> _PASSAGE_:
— Start —

It was another productive and challenging weekend in the Antarctic where skiers and climbers are both working hard to wrap up their expeditions before the season is complete. With just one week to go before the last flight off the continent, there is still a lot of work to be done for one of our South Pole skiers, while another is closing in on the finish line at long last.
As of today, Aaron Linsdau has now been out on the ice for a staggering 80 days, and if you’ve followed his progress over the past three months, you probably know that he has been challenged physically and mentally on nearly all of those days. But as of last night, Aaron had just seven miles to go to reach the South Pole, which means he should finish up today. I say should because there is a high voltage transmission line sitting between him and the finish line, which means he’ll have to go out of his way to navigate around this obstacle. With weather conditions remaining dicey and surface conditions far from smooth, it is possible that he could end up extending his expedition for another day. But I believe Aaron will do everything in his power to reach 90ºS today and finally complete his expedition. I’m sure at this point, he wants nothing more than to be in a warm location with some good food that he can share with others. It has been an extremely long and difficult road to this point.
Meanwhile, Richard Parks is struggling with his own challenges. At the end of last week he fell on a nasty sastrugi, twisting his knee in the process. He says the injury is minor but when combined with bad weather and incredibly bad sastrugi, his progress has slowed noticeably. Despite those difficulties he has managed to cross into the 88th degree and is hoping to leave the sastrugi fields behind in another day or two. That should allow him to get back up to speed and hopefully knock off these last two degrees in style. Parks knows that he is racing the clock, as ALE’s last scheduled flight back to Union Glacier is scheduled for next Monday, January 28.

— End —

> _JOBS_:
1 - Could you quote the passage from "It was another" up to and including "at long last."?
2 - Go on with the passage that begins "It was another" from its last line.

> _SUPPLIED MATERIAL_:
— Start —

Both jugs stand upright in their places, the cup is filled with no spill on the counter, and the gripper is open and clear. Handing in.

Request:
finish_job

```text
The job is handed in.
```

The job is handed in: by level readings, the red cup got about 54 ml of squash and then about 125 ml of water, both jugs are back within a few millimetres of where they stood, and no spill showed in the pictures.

— End —

> _RESULTS BY TASK_:
1 -
It was another productive and challenging weekend in the Antarctic where skiers and climbers are both working hard to wrap up their expeditions before the season is complete. With just one week to go before the last flight off the continent, there is still a lot of work to be done for one of our South Pole skiers, while another is closing in on the finish line at long last.

2 -
Over the weekend, Richard was forced to make a tough decision about his expedition. With the days starting to run short and progress slowing a bit, he was forced to call in a supply drop to provide extra food. This will remove the “unsupported” label from the journey, but he knows it is the right choice in order to safely reach the Pole and get home to his friends and family. He expects that food drop to come today or tomorrow.
Last Friday, Icelandic skier Vilborg Arna Gissurardóttir wrapped up her expedition to the South Pole and according to her home team, she was picked up by ALE and flown back to Union Glacier along with a team of South Africans who completed a last degree journey. Weather at the Pole was reported bad, but it cleared just long enough for their flight out. Vilborg is currently at UG and waiting for a flight back to Punta Arenas, where she’ll make her way home.
Finally, the climbing season on Mt. Vinson came to an end over the weekend. ExWeb has a complete rundown of the final climbs of the season, with most of the big commercial outfits wrapping up their expeditions. It was a successful year on the mountain, that saw plenty of climbers with ambitions on the Seven Summits coming to take on the 4892 meter (16,050 ft) peak. Most of the members of those final teams are either back in Union Glacier or en route, as they prepare to head home as well.
Now, all eyes are on the South Pole, where the last of our intrepid skiers are closing in last. Soon, there will be just one remaining.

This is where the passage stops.